Palaz, şunları anlattı:
'Hamza Turan ile böcek soruşturmasında tanıştık. Tanımadığım birine nasıl bir talimat vereceğim? Biz, MİT'e teknik destek gönderdik. Buna başka yerlerde de teknik analizler yaptırabilirdi. Biz, ne isteniyorsa ona cevap verdik. Analizde ne çıktıysa onu gönderdik MİT'e. Gökhan Vıcıl ile TÜBİTAK'ta çalıştık, tanırım. Diğer sanıklar ile cezaevi aracında gidip gelirken tanıştım. Hiç tanışmadığım insanlarla örgüt kuruyorum. Aklı başında bir insan anlatırsa anlayacağım. Terör örgütü lideri olmak ile suçlanıyorum. Kısa dönem askerlik yaptık, silahı o zaman elime aldım. Somut olarak iddianamede bir şey göremiyorum.'
Palaz'ın, 'TÜBİTAK kurumunun imamıymışım. Ben dini eğitim almadım' demesi üzerine Mahkeme Başkanı Musa Yeşil, 'Bundan ne kastedildiğini biliyorsunuz Hasan Bey' diye karşılık verdi.
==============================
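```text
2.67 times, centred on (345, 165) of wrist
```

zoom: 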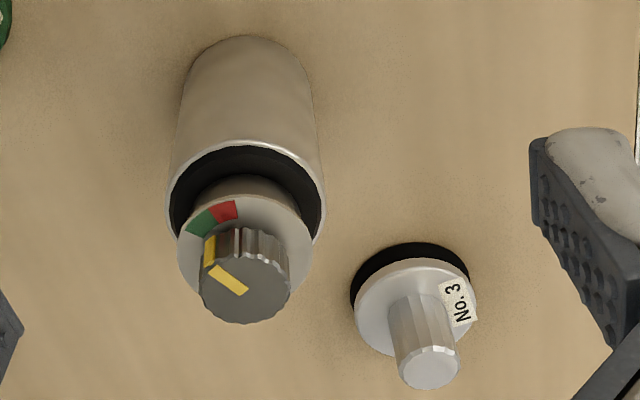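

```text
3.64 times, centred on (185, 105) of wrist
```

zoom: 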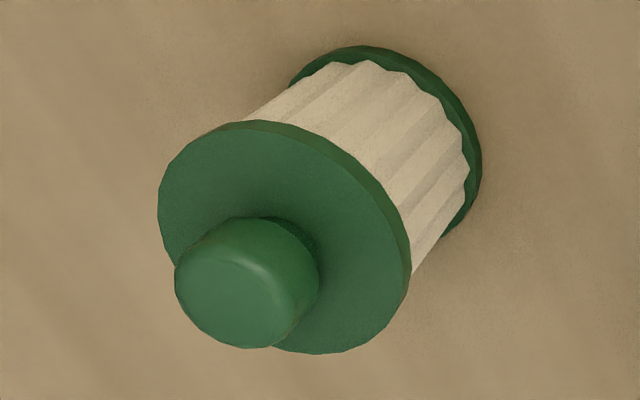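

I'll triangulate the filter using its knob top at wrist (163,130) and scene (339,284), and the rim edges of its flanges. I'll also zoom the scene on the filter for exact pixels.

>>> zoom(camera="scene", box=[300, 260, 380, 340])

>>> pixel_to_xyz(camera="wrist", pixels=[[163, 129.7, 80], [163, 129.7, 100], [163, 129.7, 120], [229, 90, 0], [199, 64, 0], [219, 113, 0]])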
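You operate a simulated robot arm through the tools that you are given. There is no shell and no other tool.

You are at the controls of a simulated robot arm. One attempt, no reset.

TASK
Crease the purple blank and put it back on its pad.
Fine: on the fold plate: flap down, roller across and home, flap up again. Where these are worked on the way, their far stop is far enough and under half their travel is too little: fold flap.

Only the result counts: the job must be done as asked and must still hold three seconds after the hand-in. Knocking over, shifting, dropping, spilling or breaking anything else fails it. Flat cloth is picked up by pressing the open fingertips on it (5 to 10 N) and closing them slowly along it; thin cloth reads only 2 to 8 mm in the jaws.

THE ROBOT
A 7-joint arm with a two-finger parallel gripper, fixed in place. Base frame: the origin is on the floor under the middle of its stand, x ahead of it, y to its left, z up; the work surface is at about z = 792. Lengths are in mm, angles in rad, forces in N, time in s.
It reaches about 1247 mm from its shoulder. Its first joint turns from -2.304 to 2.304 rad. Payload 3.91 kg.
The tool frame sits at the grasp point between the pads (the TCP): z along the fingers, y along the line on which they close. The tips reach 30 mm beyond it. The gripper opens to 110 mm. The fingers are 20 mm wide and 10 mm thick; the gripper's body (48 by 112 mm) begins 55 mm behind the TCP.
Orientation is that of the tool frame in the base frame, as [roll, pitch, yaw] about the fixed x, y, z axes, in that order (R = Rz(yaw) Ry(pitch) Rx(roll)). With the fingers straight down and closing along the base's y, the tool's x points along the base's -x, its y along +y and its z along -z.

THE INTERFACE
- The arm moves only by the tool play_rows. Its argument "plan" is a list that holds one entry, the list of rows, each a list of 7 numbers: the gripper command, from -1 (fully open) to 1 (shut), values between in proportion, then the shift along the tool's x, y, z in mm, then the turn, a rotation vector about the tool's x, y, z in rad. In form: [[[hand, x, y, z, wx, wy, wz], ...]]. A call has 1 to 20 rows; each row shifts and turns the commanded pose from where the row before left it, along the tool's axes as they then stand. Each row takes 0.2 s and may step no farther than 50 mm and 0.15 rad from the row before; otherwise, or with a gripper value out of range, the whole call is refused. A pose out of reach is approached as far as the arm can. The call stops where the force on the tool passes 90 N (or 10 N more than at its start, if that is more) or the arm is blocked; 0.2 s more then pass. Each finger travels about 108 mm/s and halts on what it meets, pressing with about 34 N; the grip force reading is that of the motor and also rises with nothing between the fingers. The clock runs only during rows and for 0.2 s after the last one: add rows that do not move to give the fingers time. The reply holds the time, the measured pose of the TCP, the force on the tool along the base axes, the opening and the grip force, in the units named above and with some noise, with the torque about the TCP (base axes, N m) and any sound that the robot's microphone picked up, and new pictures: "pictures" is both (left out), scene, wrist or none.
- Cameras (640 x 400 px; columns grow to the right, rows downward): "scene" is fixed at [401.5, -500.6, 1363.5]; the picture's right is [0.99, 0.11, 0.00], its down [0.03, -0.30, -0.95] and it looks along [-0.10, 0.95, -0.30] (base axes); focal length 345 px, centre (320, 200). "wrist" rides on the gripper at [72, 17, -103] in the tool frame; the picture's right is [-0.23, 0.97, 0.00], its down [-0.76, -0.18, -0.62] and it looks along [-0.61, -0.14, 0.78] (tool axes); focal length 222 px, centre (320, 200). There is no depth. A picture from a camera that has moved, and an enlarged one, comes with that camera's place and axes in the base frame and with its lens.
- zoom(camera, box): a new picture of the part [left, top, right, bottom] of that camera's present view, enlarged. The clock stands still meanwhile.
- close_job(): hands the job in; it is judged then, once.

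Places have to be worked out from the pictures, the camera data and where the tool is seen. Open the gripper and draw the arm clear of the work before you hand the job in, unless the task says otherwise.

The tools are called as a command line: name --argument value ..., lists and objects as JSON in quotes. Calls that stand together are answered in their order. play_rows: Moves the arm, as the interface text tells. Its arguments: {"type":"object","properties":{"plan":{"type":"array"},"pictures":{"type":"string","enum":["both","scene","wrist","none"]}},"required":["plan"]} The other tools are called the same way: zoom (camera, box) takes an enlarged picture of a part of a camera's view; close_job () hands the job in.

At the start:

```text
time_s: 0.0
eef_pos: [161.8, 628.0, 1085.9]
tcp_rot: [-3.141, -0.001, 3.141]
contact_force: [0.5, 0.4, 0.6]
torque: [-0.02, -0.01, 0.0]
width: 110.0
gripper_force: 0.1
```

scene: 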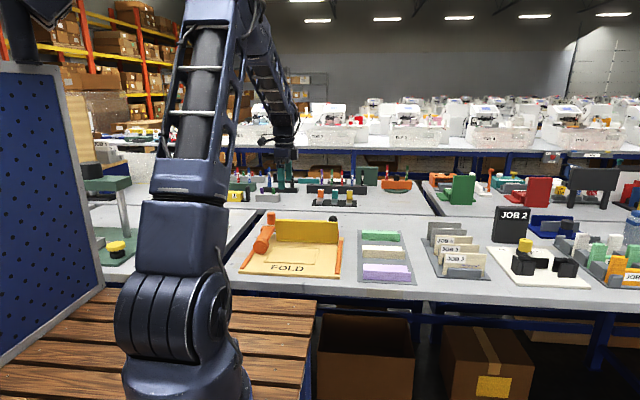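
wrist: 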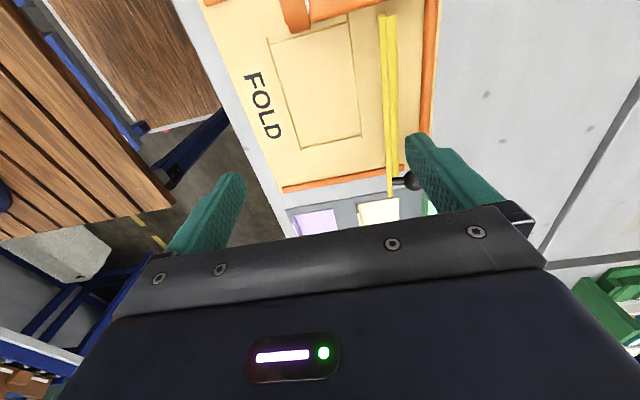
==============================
Bunun üzerine Palaz, 'TÜBİTAK kurumunda çalışırken kime kanunsuz emir vermişim? TÜBİTAK bir terör örgütüyse ben de onun üyesiyim. Ankara 7. Ağır Ceza Mahkemesinden beraat ettim. Temyiz aşamasında. FETÖ üyesi değilim' dedi.
Dinleme cihazına ilişkin rapor hazırlayan sanıklardan Gökhan Vıcıl, TÜBİTAK'ta bir çok aşamada görev yaptığını, iddianamedeki suçlamaları kabul etmediğini belirtti.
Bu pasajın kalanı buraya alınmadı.